▸ TEXT SECTION:
Hacker tried to poison Florida city’s water supply — GCN


water treatment plant (People Image Studio/Shutterstock.com)

Hacker tried to poison Florida city’s water supply

As an employee at a water treatment plant watched, a hacker took control of his computer and changed chemical controls to dump lye into the drinking water of Oldsmar, Fla., a city of 15,000 near Tampa.

At about 8 a.m. on Feb. 5, a worker at the Oldsmar water treatment plant noticed that his computer was being remotely accessed by TeamViewer, a popular desktop control application that allows IT staff and supervisors to monitor operations and troubleshoot enterprise computers in remote locations. The worker “didn’t think much of it,” Pinellas County Sheriff Bob Gualtieri said at a Feb. 8 news conference, because such remote access was not unusual.

The intruder returned later that same day, moving the employee’s mouse to open functions that control water treatment protocols, including one that adjusts the amount of sodium hydroxide, or lye, in the water. The hacker changed that level from about 100 parts per million to 11,100 parts per million, potentially endangering Oldsmar residents. Fortunately, the operator who was watching the intruder’s movements immediately reduced the chemical to the appropriate level and notified a supervisor.

▸ MATERIAL:
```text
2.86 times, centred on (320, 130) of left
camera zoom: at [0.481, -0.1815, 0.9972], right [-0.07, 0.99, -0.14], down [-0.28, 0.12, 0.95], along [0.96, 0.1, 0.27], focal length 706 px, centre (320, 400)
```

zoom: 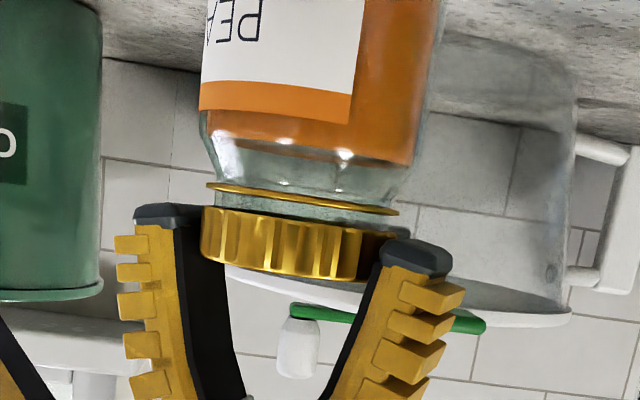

▸ TASKS:
**A)** Provide the original wording of the text section from "Hacker tried to poison Florida city’s water supply —" as far as "was not unusual.".
**B)** Supply the part of the text section that comes after its last sentence.

▸ RESPONSES PER TASK:
**A)**
Hacker tried to poison Florida city’s water supply — GCN


water treatment plant (People Image Studio/Shutterstock.com)

Hacker tried to poison Florida city’s water supply

As an employee at a water treatment plant watched, a hacker took control of his computer and changed chemical controls to dump lye into the drinking water of Oldsmar, Fla., a city of 15,000 near Tampa.

At about 8 a.m. on Feb. 5, a worker at the Oldsmar water treatment plant noticed that his computer was being remotely accessed by TeamViewer, a popular desktop control application that allows IT staff and supervisors to monitor operations and troubleshoot enterprise computers in remote locations. The worker “didn’t think much of it,” Pinellas County Sheriff Bob Gualtieri said at a Feb. 8 news conference, because such remote access was not unusual.

**B)**
Such attacks on utility control systems are not unusual, according to Lesley Carhart, a principal threat analyst at Dragos, an industrial control system security firm. Carhart told Wired that even unsophisticated hackers can find thousands of connected systems with tools like Shodan, a search engine that lets users find specific types of internet-connected devices.

According to Carhart, water treatment and sewage plants are vulnerable targets, especially during the pandemic when some workers are remote and IT staff are under-resourced. It’s usually the complexity and redundancies built into industrial control systems that prevent hackers from causing serious consequences, she said.

Oldsmar’s water treatment plant has several redundancies in place to catch unexpected changes.